### ARTICLE
Therefore I came to the same conclusion as I had in 1987 namely that using the
best endeavours available to the Council and balancing the competing interests,
we could not make accommodation available to him in priority to others.
Mr Harris’
evidence that he applied that test concludes the case, it is submitted, on
behalf of the respondents. It is submitted that though his thought-processes
were not set down in writing at the time, it would be strange if they had been.
In para 5 of the affidavit, Mr Harris added:
The Council
believes that its working practices in connection with ADHAC recommendations
fully complies with the spirit and letter of the Act.
In para 8, Mr
Harris stated:
In dealing
with cases under the 1976 Act each case is assessed individually on its merits.
We take into account everything represented by the applicants themselves, and
anything else we are aware of about the case and most particularly we take into
account the ADHAC advice. I followed this procedure in this case. I then have
to judge the merits of the case against the demand/supply situation which I
have outlined above. The situation is gradually deteriorating. At the time I
made my decision in this case I well knew that the situation was as bad as
ever. The competing demands were from the homeless, the sick, the disabled and
sometimes the extremely young. Such persons fall into a category which is
called in the 1985 Act a priority need. Not only does the Council have a statutory
duty to such persons but in commonsense terms their needs are properly in my
view regarded as urgent. Even taking into account the applicant’s needs in this
case and the ADHAC recommendations I did not consider that they outweighed the
other competing demands on the Council’s scarce resources. For those reasons my
decision was communicated to the applicant. There was no real prospect of
placing Mr Cowler in either family accommodation or retired persons
accommodation because of the pressures for that type of accommodation, and the
nature of it.
The housing
situation in the council’s area is difficult, and it is for the council and not
the court to decide priorities between applicants, it is submitted. The
decision was taken on its merits. The council’s general view and practice that
vulnerable people should have priority over section 27 cases did not preclude
individual consideration of the individual case, it is submitted. The plainness
and directness of the council’s evidence that other types of case were given
priority was a matter for congratulations and not criticism. Resources were
such that the council were unable to help Mr Cowler.
It was
accepted by Mr Stephenson that there is no evidence that any section 27 case,
where there was no priority need as defined in the Housing Act, had been
offered accommodation by the council. Mr Stephenson also accepted that the
references in Mr Harris’ second affidavit to a computer and its work did not go
beyond the earlier reference to a ‘live file’ being kept on Mr Cowler. A ‘live
file’ was defined as a file which was not a closed file. I add in parenthesis
that it is common ground that the large volume of statistical material in the
folder before me does not form part of the evidence in the case. Mr Harris does
not deal with it in his affidavits, and the first document to which I was
referred by Mr Stephenson did not, as he properly accepted, mean what he had
thought it meant.
It was
submitted on behalf of the council that no adverse inference should be drawn
from the use of the expression ‘the authority’s policy in this case of ADHAC
recommendations’ in their letter of December 17 1987. It was not a policy as
such, but a working practice and did not preclude individual consideration of
individual cases. The earlier letter to the NFU set out the factual situation
in the district. No adverse inference should be drawn, it was submitted, from
the note of the meeting of January 13 1988. Mr Cowler’s meeting was with the
council’s letting officer, and it was right that the officer should, by what Mr
Stephenson accepted and indeed asserted was a blinkered approach, have ignored
the ADHAC aspect of the case. What happened at that meeting was irrelevant, it
is submitted, to the question of whether the officer dealing with the ADHAC
aspect of the case went wrong.

### EXCERPTED RECORDS
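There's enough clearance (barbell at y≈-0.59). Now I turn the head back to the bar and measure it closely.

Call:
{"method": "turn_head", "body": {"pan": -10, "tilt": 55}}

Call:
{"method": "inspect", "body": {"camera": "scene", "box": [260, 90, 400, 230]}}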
* * *
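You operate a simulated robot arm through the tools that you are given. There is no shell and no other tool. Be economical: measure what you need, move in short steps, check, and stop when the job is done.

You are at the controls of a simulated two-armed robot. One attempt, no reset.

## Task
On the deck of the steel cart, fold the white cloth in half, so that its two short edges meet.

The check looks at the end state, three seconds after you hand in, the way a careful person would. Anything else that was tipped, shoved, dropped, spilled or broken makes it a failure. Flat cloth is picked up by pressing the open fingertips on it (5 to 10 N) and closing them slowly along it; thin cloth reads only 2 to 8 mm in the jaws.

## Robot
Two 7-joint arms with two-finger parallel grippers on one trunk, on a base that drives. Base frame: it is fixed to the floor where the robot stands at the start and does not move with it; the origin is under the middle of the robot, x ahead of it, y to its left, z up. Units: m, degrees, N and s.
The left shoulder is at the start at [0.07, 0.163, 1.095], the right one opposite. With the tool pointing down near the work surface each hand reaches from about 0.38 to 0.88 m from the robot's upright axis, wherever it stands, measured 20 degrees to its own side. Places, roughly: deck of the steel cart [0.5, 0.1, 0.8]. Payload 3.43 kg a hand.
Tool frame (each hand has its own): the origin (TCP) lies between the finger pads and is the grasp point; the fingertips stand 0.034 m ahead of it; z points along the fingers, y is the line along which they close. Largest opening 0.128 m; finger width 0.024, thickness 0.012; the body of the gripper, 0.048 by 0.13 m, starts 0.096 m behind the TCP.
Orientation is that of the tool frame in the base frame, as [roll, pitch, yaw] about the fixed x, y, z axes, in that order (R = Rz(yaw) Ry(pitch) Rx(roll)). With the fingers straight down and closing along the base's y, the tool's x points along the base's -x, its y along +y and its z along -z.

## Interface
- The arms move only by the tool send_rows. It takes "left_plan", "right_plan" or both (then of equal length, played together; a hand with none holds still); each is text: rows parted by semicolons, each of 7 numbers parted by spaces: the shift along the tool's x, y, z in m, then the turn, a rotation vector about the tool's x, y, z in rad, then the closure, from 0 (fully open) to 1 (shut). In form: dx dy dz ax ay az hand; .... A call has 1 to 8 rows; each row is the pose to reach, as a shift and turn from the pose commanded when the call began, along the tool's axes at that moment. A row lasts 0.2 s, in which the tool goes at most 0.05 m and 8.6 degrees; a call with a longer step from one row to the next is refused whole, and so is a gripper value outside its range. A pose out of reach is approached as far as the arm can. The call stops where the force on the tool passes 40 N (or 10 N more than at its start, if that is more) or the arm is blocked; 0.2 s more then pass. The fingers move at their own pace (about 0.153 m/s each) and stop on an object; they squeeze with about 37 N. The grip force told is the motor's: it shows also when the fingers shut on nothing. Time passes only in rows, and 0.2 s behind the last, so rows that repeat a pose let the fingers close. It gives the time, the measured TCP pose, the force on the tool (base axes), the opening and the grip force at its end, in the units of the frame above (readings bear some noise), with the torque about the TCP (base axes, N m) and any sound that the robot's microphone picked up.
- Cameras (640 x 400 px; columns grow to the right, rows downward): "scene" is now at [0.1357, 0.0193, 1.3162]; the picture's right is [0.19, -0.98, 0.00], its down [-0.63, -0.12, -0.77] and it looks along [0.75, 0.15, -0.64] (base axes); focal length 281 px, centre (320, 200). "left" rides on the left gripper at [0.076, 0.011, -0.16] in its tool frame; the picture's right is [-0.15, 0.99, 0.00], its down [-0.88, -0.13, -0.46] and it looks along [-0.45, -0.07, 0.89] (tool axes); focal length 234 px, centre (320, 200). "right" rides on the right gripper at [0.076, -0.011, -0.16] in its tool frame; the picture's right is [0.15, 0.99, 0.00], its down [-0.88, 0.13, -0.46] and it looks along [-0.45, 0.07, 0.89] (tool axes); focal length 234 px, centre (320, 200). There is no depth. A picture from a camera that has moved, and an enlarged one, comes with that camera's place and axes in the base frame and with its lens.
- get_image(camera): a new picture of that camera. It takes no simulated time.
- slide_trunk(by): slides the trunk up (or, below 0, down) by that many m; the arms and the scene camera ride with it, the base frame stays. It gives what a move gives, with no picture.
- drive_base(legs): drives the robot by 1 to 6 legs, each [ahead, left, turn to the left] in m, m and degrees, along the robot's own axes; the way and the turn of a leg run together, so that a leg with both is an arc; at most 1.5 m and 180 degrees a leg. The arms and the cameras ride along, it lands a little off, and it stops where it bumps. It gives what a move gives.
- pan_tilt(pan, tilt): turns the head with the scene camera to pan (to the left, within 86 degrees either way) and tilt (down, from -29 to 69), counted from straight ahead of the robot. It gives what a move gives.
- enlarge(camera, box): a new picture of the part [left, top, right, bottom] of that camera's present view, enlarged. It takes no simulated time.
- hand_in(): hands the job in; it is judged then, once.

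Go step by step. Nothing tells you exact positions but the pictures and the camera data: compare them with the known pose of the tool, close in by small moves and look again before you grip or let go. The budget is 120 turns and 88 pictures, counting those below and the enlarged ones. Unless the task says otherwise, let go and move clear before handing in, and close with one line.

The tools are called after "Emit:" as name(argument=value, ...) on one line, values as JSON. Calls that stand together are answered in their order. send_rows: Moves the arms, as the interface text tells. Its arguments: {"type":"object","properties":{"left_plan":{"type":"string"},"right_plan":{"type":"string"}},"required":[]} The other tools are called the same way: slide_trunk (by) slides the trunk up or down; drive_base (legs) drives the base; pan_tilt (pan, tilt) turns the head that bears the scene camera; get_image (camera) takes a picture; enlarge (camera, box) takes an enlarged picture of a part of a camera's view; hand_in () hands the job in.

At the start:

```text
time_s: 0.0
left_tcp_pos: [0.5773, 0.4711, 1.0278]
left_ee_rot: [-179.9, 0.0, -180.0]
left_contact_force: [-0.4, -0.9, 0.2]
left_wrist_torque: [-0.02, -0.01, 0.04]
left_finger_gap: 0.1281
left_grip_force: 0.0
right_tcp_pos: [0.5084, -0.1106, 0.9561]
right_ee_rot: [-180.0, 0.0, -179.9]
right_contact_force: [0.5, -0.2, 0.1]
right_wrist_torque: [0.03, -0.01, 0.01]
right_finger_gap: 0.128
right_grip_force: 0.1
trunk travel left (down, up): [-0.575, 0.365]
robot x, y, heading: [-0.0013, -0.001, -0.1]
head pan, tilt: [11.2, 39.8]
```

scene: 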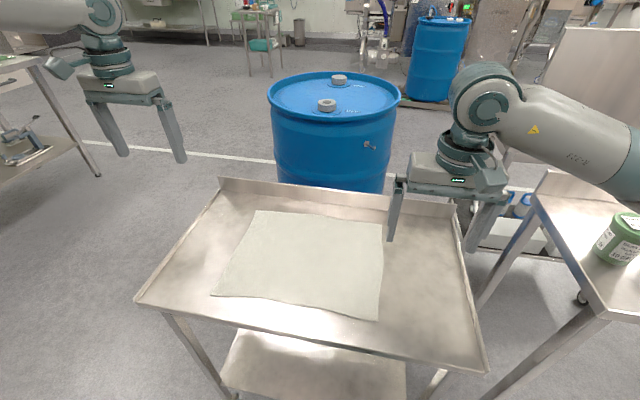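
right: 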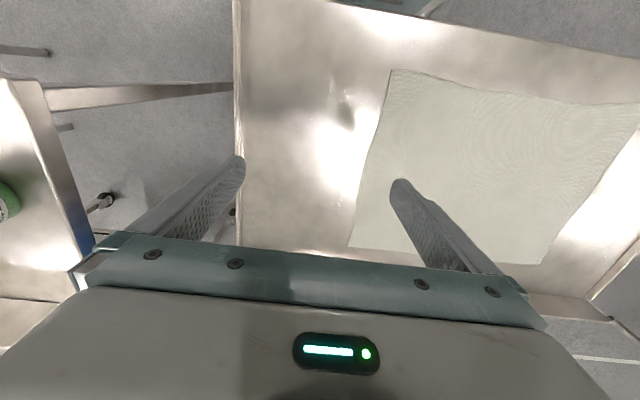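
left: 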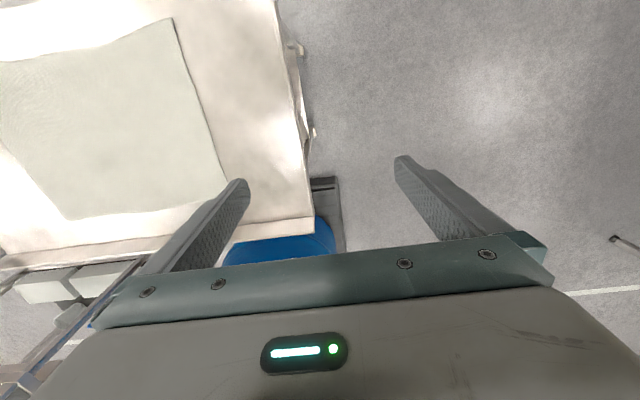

### STATED GOAL
Continue the article from where it stops.

### ANSWER FOR THIS EXERCISE
For the
applicants, Mr Mathias accepts that housing authorities have a discretion as to
the priorities they adopt. They must, however, act within the statutory
framework. He submits that the council’s documents reveal a policy not to
provide accommodation on the basis of ADHAC recommendations. Further, or
alternatively, the council’s approach to section 28 amounted to treating it as
a dead letter. The persons concerned were treated as being in no better
position than those on the general housing list, whereas the intention of the
section, under which a duty is owed to the present applicants, was plainly to
put the person seeking accommodation into a special category for consideration.
The absence of
evidence that anyone had obtained accommodation as a result of the ADHAC
recommendation was itself significant, it is submitted. Genuine consideration
had to be given to the provisions of the section. The respondents had not even
discharged in express terms their duty under section 28(6A) to state whether
they were satisfied that the applicants’ case was satisfied under section 27.
In its context, the council’s use of the expression ‘using our best endeavours’
in the letter of December 17 1987 meant, in effect, ‘not using best
endeavours’.
Where there
are no contemporaneous documents showing the reasoning of the council, the
court should scrutinise carefully the reasoning set out in affidavits prepared,
albeit in good faith, long after the event. Mr Harris, in his first affidavit
at para 2, stated that on September 2 1987 the council had told the former
applicants’ agents that the council had used their best endeavours when the
expression did not appear in the letter of that date.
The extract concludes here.